DCM in dogs is a disease that causes the heart to become weak. The heart loses its ability to pump blood and can lead to congestive heart failure. It is pretty clear that this is a severe health concern that should not be taken lightly. Some dog breeds have a predisposition to this disease. Breeds like Boxers, Dobermans, and Great Danes are susceptible to it.
However, vets started diagnosing Golden Retrievers and mixed dog breeds that don’t have a natural predisposition to this health issue. Naturally, vets and the scientific community got concerned, and their response prompted a reaction from the Food and Drug Administration (FDA). In 2018, they organized a study regarding the connection between DCM in dogs and certain dog foods that contain lentils, peas, potatoes, and other legume seeds as one of the main ingredients.
At the moment, the FDA has not confirmed that grain-free food is the cause of DCM in dogs, but they issued an official warning. This is a piece of information dog owners should be aware of. Keep in mind that dog foods that contain “grain-free” labels don’t necessarily mean they are the best choice for dogs.
If you want to know more about great dog food, check out this article - Best dry dog food.
DCM is a very serious and deadly disease. Once it is diagnosed, there are no guarantees. Most DCM cases in dogs are connected with Dobermans and Great Danes. Their lifespan after the diagnosis is anywhere from 3 to 24 months. Most affected dogs never resume a normal lifestyle, and their longevity will depend on how well they react to treatment.
Unfortunately, vets and scientists are still not fully aware of what causes DCM in dogs. Different studies are currently being conducted to reveal more details about this deadly health condition that is killing our dogs. As a dog owner, especially a dog owner of giant and very large breeds on grain-free diets, you should be aware of DCM symptoms in dogs. If you notice any of them, make sure you visit your vet and get your dog checked out for DCM. The most common symptoms of dilated cardiomyopathy are;
- Breathing issues
- Pot-bellied appearance
- Loss of appetite
- Severe loss of energy
- Paws are cold to the touch
Make sure you keep a close eye on any of these symptoms, and if you notice them, make sure you get your vet’s attention as soon as possible.
Your vet must give your dog a thorough check-up if there is any doubt DCM is affecting your dog. The detailed exam will reveal other, more subtle symptoms that can only be uncovered by a physical exam. Those symptoms are;
- Premature heart contractions
- Pulse deficits
- Slow capillary refill time in the mucous membrane tissues
- Fluid in the lungs
To confirm dilated cardiomyopathy in dogs, your vet will have to perform different health tests. Some of those tests can be;
- Radiographic (X-ray) imaging will confirm the heart is enlarged
- EKG can confirm arrhythmia or ventricular tachycardia
- Ultrasound of the heart will confirm the thickness of the heart and each chamber’s ability to pump blood
DCM usually requires several medications to keep the disease under control as much as possible. Keep in mind that dogs with this disease have a dangerous health issue, and this is a severe and deadly disease that mostly ends up in the worst possible ways. The vet will prescribe your dog medications to increase the dog’s heart’s ability to pump blood.

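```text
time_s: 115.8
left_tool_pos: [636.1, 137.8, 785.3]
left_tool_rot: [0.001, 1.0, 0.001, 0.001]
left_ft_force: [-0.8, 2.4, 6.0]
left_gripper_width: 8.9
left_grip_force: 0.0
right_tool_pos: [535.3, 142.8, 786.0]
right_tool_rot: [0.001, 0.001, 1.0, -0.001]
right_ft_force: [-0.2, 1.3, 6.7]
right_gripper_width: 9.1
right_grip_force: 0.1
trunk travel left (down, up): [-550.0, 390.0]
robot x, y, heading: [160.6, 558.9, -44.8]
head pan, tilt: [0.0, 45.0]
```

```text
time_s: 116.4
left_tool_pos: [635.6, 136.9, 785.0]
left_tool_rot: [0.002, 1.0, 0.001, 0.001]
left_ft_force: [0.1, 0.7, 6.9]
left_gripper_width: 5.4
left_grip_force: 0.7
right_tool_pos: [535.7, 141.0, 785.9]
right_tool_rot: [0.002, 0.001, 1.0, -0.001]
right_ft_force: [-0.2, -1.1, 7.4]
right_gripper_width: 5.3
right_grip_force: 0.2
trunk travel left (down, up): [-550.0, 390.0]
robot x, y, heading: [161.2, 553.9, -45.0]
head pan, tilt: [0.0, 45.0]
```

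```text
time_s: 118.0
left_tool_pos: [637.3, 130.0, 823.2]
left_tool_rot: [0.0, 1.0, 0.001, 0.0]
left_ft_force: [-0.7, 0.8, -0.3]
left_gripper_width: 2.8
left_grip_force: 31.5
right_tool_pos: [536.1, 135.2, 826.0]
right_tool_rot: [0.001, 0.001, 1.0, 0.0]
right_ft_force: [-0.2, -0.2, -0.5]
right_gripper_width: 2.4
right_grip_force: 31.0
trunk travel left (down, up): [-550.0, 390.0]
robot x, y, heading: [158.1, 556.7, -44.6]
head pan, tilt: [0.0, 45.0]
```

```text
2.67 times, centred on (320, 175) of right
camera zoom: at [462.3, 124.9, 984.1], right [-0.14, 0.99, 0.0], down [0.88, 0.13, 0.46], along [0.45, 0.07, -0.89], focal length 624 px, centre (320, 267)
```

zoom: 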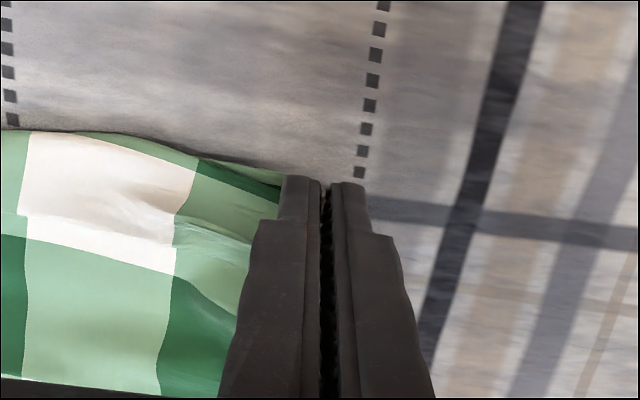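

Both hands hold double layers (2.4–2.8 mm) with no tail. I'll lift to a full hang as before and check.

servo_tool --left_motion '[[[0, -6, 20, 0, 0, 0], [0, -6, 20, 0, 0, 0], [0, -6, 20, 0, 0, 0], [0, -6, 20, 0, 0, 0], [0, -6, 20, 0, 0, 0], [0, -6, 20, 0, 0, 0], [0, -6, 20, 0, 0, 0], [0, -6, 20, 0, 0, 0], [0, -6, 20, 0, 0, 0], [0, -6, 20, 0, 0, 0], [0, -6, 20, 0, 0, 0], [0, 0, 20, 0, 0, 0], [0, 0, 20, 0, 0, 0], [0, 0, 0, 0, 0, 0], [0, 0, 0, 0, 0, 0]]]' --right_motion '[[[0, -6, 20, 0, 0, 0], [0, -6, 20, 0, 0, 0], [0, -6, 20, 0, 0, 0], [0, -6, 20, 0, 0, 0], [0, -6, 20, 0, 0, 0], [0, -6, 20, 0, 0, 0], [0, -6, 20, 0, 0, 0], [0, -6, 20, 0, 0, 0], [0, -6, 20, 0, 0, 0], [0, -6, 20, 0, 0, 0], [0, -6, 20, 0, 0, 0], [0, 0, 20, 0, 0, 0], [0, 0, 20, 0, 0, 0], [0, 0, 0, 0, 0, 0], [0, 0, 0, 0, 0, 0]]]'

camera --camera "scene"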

The second medication is aimed to keep any types of arrhythmias in check. If the affected dog has a lot of fluid in their lungs, a diuretic will help them get that fluid out of them. The treatment is usually done at home, and dogs that are not incapable will not require hospitalization.
The prognosis for dogs diagnosed with DCM in dogs is not good. Your vet will let you know what the best treatment is, but most dogs diagnosed with DCM will eventually lose the battle against this terrible disease. Depending on the disease’s severity and progression at the moment of diagnosis, the vet will give you an estimation. Usually, dogs don’t live more than 24 months after the diagnosis. The breed that has the worst prognosis is the Doberman. These dogs live on average 6 months if DCM is diagnosed.
For a disease to be prevented, we should be sure what causes it. Unfortunately, that is yet to be discovered. That also makes this disease unpreventable. However, the best thing you could do is get a puppy that will have the best possible start. Good and responsible breeders will test their dogs for different diseases. If they notice something is wrong with their dog, they will not breed them. Make sure you give your puppy the best possible start and only get them from responsible breeders with good breeding practices. That is the only way this disease can be avoided.